A mutually acceptable agreement has been reached, South Korean Foreign Minister Yun Byung-se said at the start of a joint news conference after a meeting with Japanese counterpart Fumio Kishida on Monday. Kishida and Yun then outlined their governments' positions. But they took no questions and offered no joint documents.
Seoul was particularly keen on restoring the comfort women's honor -- a step it had argued would hinge on the Japanese side recognizing the women as victims of inhumane and illegal acts. The South Korean government likely aimed to strengthen support at home by framing as reparations the government funds that Japan will budget for the women.
Tokyo maintains that the issue was legally resolved by a 1965 bilateral agreement. It continued to avoid references to any legal responsibility, partly on concerns about recent lawsuits against Japanese companies in South Korea over wartime forced labor.

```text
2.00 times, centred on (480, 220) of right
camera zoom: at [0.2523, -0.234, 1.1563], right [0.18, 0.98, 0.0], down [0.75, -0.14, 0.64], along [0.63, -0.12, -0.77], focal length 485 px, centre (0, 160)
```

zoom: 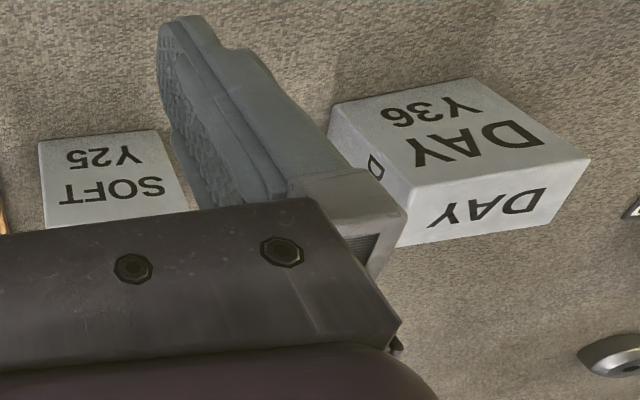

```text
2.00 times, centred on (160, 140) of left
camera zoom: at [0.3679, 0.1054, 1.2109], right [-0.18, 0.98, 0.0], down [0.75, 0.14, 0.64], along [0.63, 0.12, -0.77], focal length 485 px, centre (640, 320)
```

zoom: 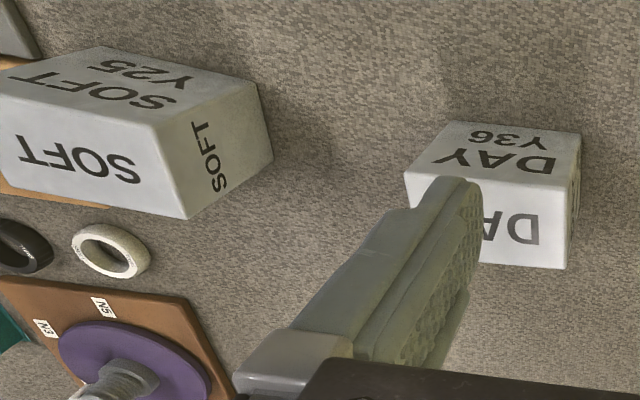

But Kishida did acknowledge "a grave affront to the honor and dignity of large numbers of women" and said the Japanese government "is painfully aware of responsibilities," going a step further than it had in the past. Japan also greatly increased the funds allocated to assist former comfort women.
When writing to former comfort women, Japanese prime ministers have called their country's responsibility a moral one. Now, Tokyo has essentially admitted legal responsibility by eliminating this distinction, according to a former top South Korean official. Japanese Prime Minister Shinzo Abe's "most sincere apologies and remorse" were also received favorably here.
South Korea also made some concessions to Japan. The two countries agreed that the issue "is resolved finally and irreversibly" -- a key demand from Abe, who remains wary of Seoul.
The two sides struggled to the end over the statue of a girl, symbolizing the comfort women, in front of the Japanese Embassy in Seoul. The South Korean government had maintained it could not remove the statue, as it was erected by a civic group. But it ultimately promised to "strive to solve this issue in an appropriate manner," through such means as consulting related organizations, in order to reach a comprehensive accord.
While both governments aimed to avert future disputes over interpretation by hammering out an explicit agreement, rifts have already begun to appear. Kishida said after Monday's news conference that he expected the statue to be moved. But South Korean officials countered that no such promises had been made. And while Kishida sees the recent agreement as the "final resolution" to the comfort women issue, Yun stressed that this depends on whether Japan keeps its promises first.
Japan and South Korea also agreed to "refrain from accusing or criticizing each other regarding this issue in the international community." While South Korea's Maeil Business Newspaper lauded the development as an opportunity to create a forward-looking relationship, the Seoul Shinmun argued that some debate remains as to whether Japan is owning up to a legal or moral responsibility.